1) Find a pen you do not hate. This turns out to matter more than you think. The hand, given a bad instrument, writes an awkward, self-conscious letter; the same hand, given a good one, writes more or less what it would say out loud, which is, in the end, what you are after. If the pen skips or smudges, find a different pen. The letter will not survive the pen. You have to trust me on this.
2) Buy real paper. Lined if you are honest about your handwriting, plain if you are not. Don't be tempted by the expensive stationery sold to people who clearly do not write letters — the very thick, monogrammed, anxious sort. You want paper that behaves like paper, rather than like an event.
3) Sit down, somewhere you will not be interrupted, and begin. Do not plan the letter. Planning is how letters die. Write to a specific person, whose face you can picture, and let the letter address them directly. If you do not know what to say, describe the room you are sitting in. Describe the weather. The letter, in its own time, will work out where it is going.
4) Make a mistake, and do not rewrite the letter. This is the part modern life will fight you on. An email, a message, a text — all of these are revisable, endlessly, until they have been sanded down into the particular, smooth, characterless prose that modern communication tends to produce. A letter is a record of a mind at a specific moment, crossing-out and all. Leave the crossings-out. They are evidence.

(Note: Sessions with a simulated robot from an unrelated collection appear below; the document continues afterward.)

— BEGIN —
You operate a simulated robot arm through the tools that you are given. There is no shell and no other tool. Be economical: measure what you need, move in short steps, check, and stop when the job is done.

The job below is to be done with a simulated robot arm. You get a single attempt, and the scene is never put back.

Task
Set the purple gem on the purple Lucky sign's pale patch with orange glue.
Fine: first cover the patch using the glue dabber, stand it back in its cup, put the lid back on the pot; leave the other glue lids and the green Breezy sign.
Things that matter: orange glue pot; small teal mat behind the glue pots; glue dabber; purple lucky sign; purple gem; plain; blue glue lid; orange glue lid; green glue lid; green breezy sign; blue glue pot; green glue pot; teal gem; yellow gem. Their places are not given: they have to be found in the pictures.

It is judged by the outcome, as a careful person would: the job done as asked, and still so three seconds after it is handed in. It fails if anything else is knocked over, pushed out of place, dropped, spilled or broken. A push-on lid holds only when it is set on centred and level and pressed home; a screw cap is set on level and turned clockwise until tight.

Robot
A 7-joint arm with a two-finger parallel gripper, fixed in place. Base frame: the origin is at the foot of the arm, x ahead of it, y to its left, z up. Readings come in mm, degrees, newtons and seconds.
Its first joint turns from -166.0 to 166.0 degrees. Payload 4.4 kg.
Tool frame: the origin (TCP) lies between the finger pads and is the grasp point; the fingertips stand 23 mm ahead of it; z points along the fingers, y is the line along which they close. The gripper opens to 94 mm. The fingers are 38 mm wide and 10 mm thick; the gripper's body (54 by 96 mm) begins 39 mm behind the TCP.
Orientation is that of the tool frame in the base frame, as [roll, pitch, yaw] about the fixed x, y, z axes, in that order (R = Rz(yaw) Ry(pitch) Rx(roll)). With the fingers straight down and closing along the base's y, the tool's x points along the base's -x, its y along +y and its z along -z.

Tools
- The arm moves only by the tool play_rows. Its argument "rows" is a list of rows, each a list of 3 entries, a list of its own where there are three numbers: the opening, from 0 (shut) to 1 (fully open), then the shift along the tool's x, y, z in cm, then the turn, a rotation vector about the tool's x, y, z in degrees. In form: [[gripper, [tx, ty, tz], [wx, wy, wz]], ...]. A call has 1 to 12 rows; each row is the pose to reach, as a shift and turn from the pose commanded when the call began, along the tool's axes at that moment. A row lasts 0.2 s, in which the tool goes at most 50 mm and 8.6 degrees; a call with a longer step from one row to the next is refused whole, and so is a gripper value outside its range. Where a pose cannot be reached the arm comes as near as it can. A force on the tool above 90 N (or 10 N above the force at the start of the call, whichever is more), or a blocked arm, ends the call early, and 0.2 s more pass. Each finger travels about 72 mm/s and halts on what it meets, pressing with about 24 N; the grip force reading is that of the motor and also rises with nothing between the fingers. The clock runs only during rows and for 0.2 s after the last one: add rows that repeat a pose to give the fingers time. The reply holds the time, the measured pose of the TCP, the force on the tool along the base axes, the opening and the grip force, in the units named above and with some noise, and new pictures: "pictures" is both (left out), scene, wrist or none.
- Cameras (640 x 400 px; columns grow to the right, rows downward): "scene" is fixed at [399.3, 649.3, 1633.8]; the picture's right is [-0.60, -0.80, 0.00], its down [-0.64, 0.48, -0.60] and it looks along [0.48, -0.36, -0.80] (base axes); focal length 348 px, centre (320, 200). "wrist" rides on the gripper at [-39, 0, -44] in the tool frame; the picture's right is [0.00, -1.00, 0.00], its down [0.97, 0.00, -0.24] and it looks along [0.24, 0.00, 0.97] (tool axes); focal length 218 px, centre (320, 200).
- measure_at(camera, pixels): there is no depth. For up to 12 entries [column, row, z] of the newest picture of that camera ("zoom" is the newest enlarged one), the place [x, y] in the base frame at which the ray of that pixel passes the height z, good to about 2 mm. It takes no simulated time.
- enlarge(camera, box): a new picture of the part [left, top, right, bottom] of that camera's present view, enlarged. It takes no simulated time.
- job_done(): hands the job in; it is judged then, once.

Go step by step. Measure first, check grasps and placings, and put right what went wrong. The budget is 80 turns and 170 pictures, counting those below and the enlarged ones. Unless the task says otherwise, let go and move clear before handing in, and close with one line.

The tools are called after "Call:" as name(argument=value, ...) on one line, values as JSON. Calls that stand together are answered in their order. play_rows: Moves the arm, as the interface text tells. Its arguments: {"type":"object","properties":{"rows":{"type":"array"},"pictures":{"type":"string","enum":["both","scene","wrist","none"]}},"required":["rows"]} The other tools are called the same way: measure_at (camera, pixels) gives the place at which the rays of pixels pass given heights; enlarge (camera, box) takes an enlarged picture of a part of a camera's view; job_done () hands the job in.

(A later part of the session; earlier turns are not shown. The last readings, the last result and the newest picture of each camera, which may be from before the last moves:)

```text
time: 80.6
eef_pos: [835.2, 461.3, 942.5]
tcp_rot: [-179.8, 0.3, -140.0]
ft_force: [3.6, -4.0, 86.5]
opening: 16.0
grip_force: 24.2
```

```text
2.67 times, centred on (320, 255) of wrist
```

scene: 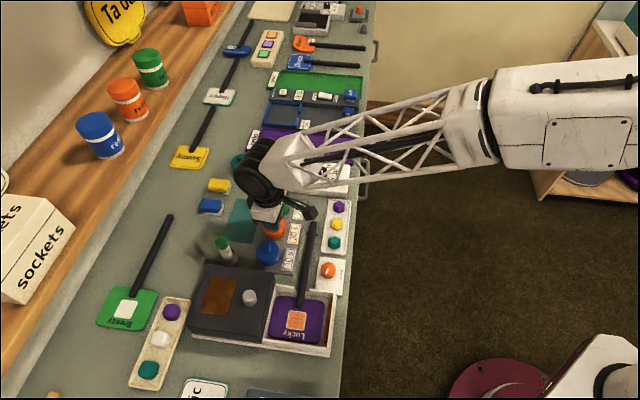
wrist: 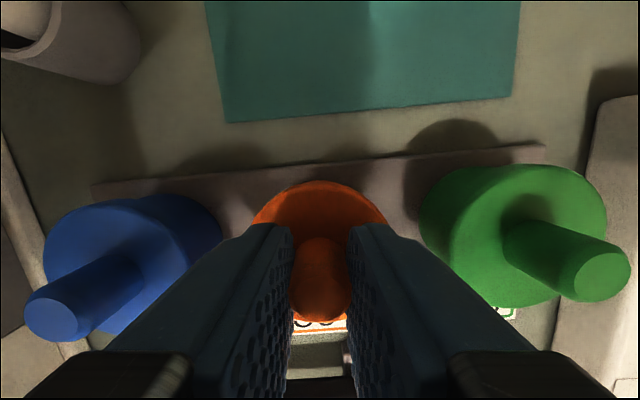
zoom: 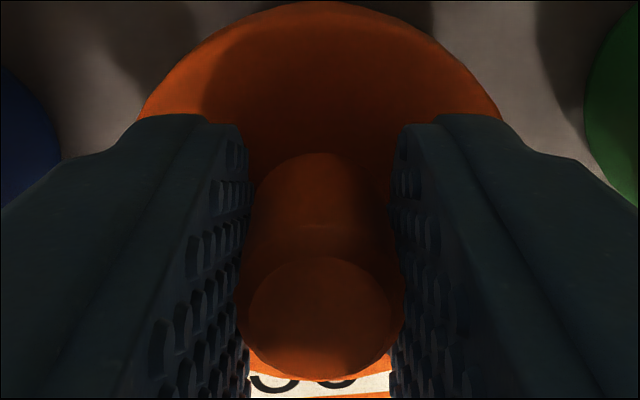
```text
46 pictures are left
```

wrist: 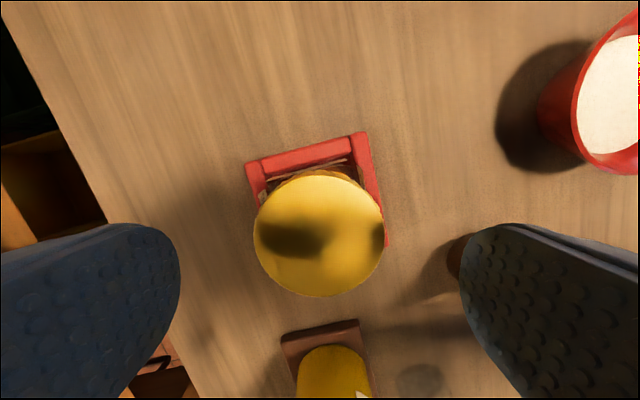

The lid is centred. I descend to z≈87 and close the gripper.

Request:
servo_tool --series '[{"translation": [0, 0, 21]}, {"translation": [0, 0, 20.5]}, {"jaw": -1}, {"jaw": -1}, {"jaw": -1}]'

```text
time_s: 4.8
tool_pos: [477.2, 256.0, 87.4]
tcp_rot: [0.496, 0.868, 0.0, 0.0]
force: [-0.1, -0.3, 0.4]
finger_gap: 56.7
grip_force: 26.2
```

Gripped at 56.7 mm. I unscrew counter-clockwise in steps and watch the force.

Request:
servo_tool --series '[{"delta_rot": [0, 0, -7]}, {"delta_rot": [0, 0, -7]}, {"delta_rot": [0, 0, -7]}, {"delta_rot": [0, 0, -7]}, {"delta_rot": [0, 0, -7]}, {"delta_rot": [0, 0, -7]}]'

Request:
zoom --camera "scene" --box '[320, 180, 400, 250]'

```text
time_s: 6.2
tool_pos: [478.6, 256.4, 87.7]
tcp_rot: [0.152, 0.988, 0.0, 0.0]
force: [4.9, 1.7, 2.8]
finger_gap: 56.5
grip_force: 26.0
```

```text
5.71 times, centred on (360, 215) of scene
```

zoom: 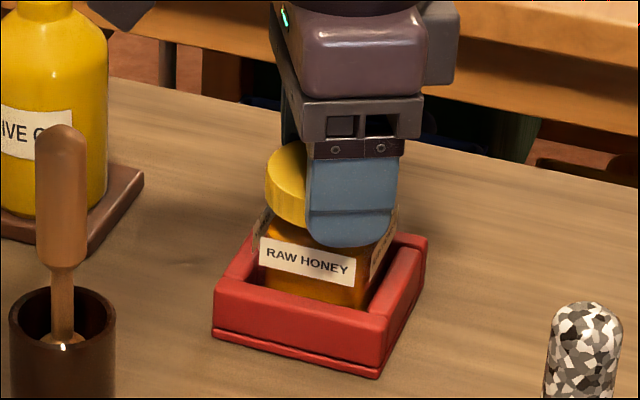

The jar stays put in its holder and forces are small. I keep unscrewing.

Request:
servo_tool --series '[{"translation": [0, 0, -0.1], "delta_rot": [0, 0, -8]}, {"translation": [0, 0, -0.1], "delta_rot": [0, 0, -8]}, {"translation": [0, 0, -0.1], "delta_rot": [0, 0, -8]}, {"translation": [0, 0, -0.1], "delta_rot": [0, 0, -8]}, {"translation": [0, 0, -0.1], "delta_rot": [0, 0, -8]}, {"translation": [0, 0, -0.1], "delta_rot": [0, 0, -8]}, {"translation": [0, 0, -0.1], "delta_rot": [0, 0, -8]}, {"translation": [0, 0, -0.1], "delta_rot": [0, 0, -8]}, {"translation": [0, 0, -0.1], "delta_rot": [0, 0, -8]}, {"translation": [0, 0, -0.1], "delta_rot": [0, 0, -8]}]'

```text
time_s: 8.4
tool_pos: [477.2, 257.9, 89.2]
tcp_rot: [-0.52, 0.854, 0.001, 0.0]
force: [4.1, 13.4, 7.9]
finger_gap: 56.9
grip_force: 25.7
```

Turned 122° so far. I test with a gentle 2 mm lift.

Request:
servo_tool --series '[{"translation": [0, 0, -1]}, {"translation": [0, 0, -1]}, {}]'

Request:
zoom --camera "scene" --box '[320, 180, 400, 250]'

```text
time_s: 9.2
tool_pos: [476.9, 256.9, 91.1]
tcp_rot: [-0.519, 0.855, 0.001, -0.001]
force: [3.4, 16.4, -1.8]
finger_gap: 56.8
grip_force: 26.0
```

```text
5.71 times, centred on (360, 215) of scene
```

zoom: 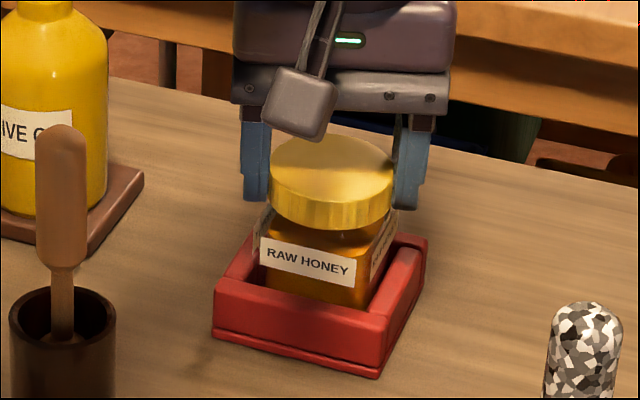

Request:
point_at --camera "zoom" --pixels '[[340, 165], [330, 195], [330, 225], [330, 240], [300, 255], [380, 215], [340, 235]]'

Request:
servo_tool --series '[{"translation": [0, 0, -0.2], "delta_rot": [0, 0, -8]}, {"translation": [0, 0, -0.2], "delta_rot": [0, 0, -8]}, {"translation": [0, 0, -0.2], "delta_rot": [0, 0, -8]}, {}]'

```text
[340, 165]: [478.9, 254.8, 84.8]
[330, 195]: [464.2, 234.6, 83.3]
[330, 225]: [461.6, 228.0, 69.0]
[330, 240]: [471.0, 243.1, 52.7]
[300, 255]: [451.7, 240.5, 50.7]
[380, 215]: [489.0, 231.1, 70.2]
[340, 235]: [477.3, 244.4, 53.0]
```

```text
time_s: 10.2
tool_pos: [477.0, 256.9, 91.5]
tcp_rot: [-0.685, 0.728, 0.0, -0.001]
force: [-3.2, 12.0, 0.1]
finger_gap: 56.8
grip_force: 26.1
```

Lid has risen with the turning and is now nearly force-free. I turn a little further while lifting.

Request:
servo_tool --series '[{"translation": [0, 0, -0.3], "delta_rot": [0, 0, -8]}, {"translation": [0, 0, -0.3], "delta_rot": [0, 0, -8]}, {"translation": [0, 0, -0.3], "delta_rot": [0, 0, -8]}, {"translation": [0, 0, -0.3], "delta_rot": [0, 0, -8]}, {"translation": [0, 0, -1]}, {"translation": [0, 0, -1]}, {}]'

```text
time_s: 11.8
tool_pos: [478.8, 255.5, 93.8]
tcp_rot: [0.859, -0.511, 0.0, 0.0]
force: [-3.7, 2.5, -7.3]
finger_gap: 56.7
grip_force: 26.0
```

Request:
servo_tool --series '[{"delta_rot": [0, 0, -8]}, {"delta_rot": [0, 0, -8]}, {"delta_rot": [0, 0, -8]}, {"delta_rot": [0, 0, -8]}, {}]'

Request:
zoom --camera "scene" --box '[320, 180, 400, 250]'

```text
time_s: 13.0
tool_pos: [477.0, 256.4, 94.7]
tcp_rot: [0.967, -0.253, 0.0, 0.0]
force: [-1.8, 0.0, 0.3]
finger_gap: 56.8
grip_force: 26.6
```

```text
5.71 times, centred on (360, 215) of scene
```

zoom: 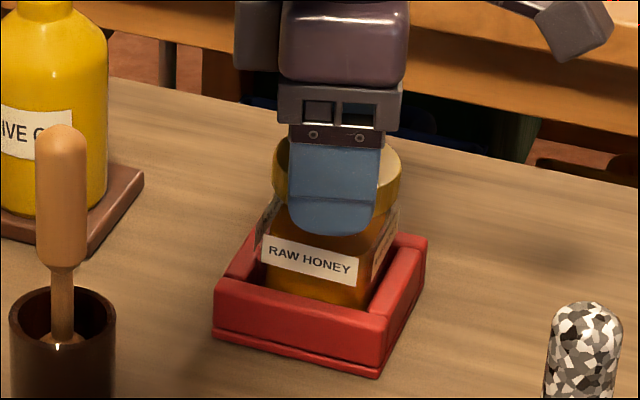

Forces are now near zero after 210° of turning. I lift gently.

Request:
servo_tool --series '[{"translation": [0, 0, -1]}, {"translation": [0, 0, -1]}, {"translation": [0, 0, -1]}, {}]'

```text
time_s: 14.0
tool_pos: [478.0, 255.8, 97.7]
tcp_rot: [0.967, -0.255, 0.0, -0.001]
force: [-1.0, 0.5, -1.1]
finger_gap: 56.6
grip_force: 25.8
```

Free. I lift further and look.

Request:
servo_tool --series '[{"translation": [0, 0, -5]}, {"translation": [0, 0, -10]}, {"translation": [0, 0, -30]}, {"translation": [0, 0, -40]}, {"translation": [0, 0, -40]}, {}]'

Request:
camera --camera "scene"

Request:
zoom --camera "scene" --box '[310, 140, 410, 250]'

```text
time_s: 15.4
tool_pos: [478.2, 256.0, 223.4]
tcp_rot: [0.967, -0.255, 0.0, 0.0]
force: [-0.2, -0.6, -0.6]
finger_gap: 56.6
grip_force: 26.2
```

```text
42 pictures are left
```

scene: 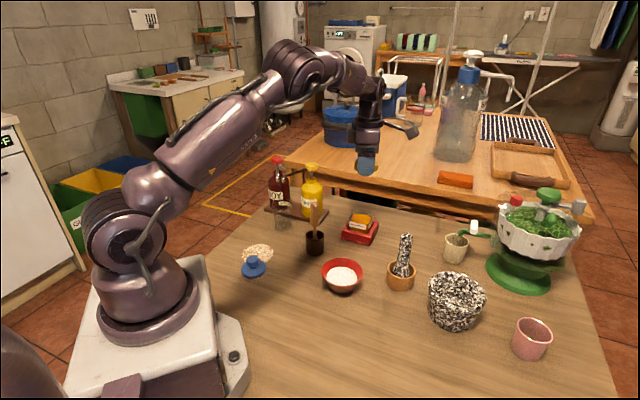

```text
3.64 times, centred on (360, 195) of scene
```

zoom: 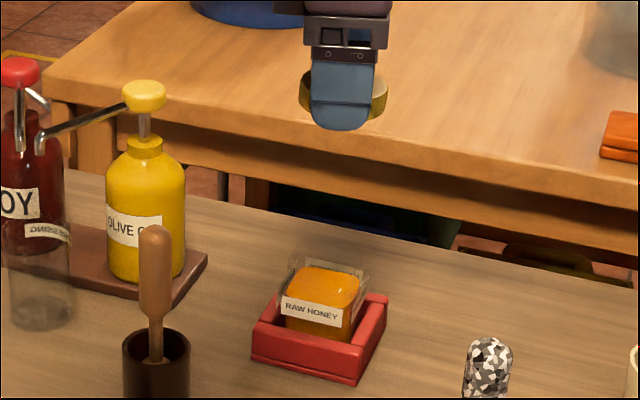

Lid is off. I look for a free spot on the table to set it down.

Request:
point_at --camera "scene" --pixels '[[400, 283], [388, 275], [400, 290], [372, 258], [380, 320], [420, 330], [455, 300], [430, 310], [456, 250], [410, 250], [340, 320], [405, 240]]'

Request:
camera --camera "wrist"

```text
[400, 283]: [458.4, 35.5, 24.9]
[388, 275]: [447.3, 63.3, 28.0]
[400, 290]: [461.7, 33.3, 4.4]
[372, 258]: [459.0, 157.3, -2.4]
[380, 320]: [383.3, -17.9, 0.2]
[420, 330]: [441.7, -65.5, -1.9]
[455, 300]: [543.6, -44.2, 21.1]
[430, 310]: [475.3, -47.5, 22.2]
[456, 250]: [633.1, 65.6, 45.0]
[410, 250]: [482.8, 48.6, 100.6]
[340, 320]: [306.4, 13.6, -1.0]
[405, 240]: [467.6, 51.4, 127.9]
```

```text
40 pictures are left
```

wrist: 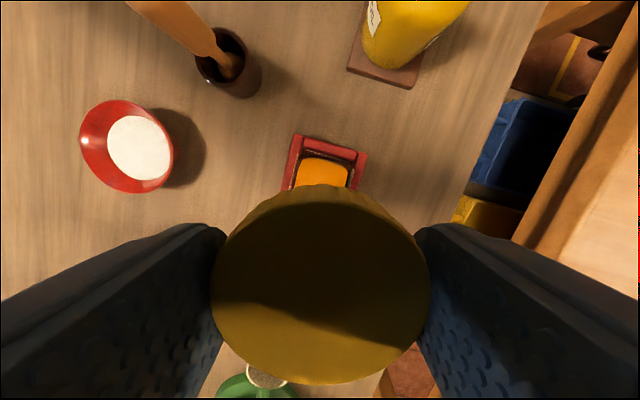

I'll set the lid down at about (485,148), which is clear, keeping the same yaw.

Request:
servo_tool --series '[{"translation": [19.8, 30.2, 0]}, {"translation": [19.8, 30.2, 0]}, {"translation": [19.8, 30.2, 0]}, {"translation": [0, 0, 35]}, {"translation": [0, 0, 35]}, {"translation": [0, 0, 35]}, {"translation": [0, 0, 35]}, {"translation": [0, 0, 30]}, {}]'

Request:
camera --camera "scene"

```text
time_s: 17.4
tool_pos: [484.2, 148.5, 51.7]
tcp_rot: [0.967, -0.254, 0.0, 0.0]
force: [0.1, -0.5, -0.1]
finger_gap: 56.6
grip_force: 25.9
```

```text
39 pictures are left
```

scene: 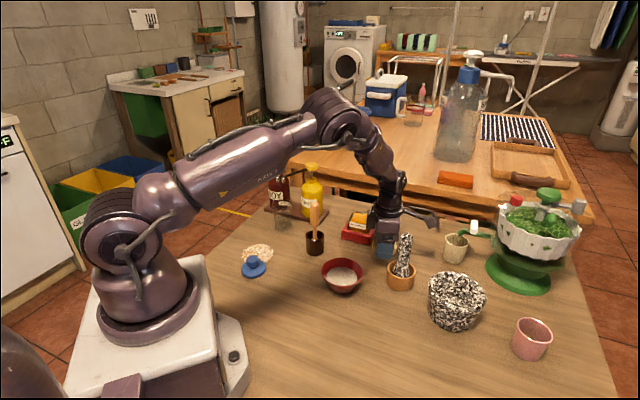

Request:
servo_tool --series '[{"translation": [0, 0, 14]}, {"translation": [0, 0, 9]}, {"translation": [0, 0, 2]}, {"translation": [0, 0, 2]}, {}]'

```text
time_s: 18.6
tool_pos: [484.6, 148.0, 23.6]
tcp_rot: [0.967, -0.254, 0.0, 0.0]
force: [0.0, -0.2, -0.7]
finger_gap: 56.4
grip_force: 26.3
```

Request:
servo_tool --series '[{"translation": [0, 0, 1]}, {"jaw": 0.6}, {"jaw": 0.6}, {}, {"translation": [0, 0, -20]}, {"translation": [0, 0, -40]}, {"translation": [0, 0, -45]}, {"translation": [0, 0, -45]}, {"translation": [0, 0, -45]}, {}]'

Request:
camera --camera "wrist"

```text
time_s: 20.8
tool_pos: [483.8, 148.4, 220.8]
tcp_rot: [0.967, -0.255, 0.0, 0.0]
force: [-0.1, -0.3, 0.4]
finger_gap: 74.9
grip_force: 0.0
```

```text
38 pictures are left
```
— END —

5) Fold it, slot it into an envelope, and post it. Do not photograph it. Do not reread it. Do not, under any circumstances, ask yourself whether it 'works' as a piece of writing. It does not need to. It needs only to have been sent.
What you will discover, if you do this occasionally, is a small and largely forgotten pleasure: the experience of having said something to someone without the intermediation of any optimising machinery. No algorithm saw it. No platform recommended your next action. Someone will open it, in a week, and know that you thought about them for the twenty minutes it took to write. That, for my money, is one of the more subversive things a person can do with an afternoon.